▶ [Aim of the exercise]: Copy out the data exactly, leaving the pictures behind. Format the lines as a JSON array of strings and drop empty lines.

· · ·

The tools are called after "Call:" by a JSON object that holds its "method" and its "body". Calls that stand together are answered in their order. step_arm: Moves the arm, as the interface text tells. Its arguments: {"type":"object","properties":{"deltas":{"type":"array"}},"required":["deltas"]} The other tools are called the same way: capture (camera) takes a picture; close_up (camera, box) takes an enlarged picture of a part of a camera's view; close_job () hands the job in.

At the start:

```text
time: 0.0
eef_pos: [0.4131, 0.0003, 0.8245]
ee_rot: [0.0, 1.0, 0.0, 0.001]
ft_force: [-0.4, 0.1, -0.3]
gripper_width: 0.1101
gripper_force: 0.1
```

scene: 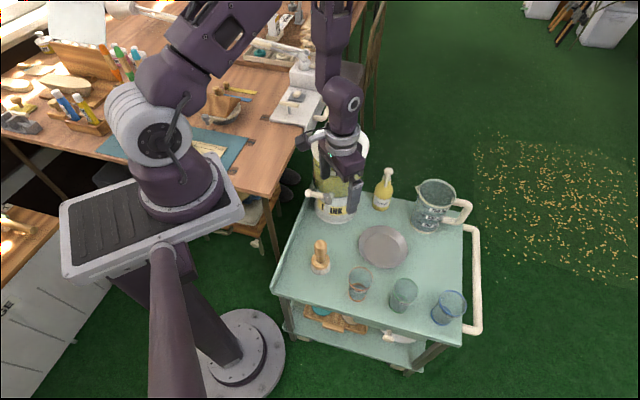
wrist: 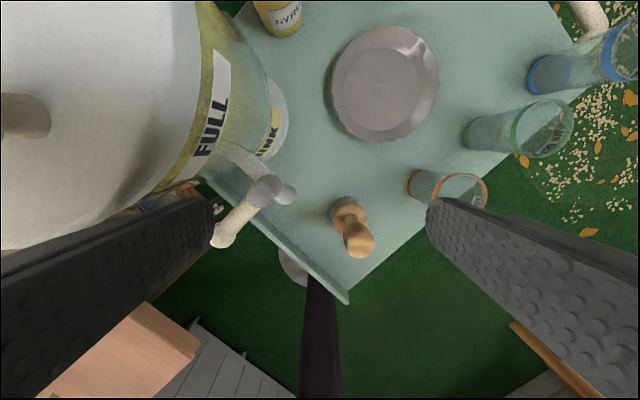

· · ·

▶ [Correct answer]:
[
  "The tools are called after \"Call:\" by a JSON object that holds its \"method\" and its \"body\". Calls that stand together are answered in their order. step_arm: Moves the arm, as the interface text tells. Its arguments: {\"type\":\"object\",\"properties\":{\"deltas\":{\"type\":\"array\"}},\"required\":[\"deltas\"]} The other tools are called the same way: capture (camera) takes a picture; close_up (camera, box) takes an enlarged picture of a part of a camera's view; close_job () hands the job in.",
  "At the start:",
  "```text",
  "time: 0.0",
  "eef_pos: [0.4131, 0.0003, 0.8245]",
  "ee_rot: [0.0, 1.0, 0.0, 0.001]",
  "ft_force: [-0.4, 0.1, -0.3]",
  "gripper_width: 0.1101",
  "gripper_force: 0.1",
  "```",
  "scene: ",
  "wrist: "
]